Student Impression of Noble House Kenjutsu Dojo

One of the things that I have always greatly appreciated about studying this style of kenjutsu is the lack of illusion. Everything is transparent and open to be questioned, tested and studied. There is no mysticism sold, nothing sacred. Right from the beginning we have been taught to study, question and prove the validity of what is being taught to us. It is refreshing to never hear “this is just the way we do it here”, or “don’t ask questions, just do as we tell you”. This is not to say that everything is easily learned or understood, but that we are always encouraged to critically think and analyze. Knowledge has never been withheld, only ever being limited by our ability to learn it and comprehend it at that time. What is then amazing is that the system, the art of Kenjutsu always stands up to this scrutiny. Inside an environment where the art is routinely examined and tested, it continually proves itself.

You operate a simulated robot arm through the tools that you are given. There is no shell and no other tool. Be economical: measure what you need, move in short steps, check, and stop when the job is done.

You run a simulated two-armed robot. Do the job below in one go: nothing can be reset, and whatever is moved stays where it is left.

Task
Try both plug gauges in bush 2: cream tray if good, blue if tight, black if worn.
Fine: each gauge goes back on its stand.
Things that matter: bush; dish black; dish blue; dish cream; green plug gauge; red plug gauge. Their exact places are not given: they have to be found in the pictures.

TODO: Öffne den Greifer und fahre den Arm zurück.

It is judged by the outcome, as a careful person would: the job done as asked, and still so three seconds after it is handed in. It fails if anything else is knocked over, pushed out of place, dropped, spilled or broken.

There is an underlying arc of theory that is wound throughout the entire art. From the first kata I was taught, to the more advanced that I am currently learning, there is a plan and purpose joining it all. Everything makes sense, nothing is extraneous. Everything is interwoven and connected, building upon and supporting each other. There are no gaps, nothing missed. The intellect behind this structure is amazing. A whole system designed to teach you Kenjutsu. All kata and movements have a place and purpose, each building layers of technique, skill and theory upon each other and weaving them into a greater tapestry. This integration is one of the things I love. Whether practising with bokken or shinai, yari or naginata, jo or bo, two sword or iaijutsu, you can see the concepts and theory coming through. So every time I practise is a chance to see, to understand further the underlying purpose behind it all.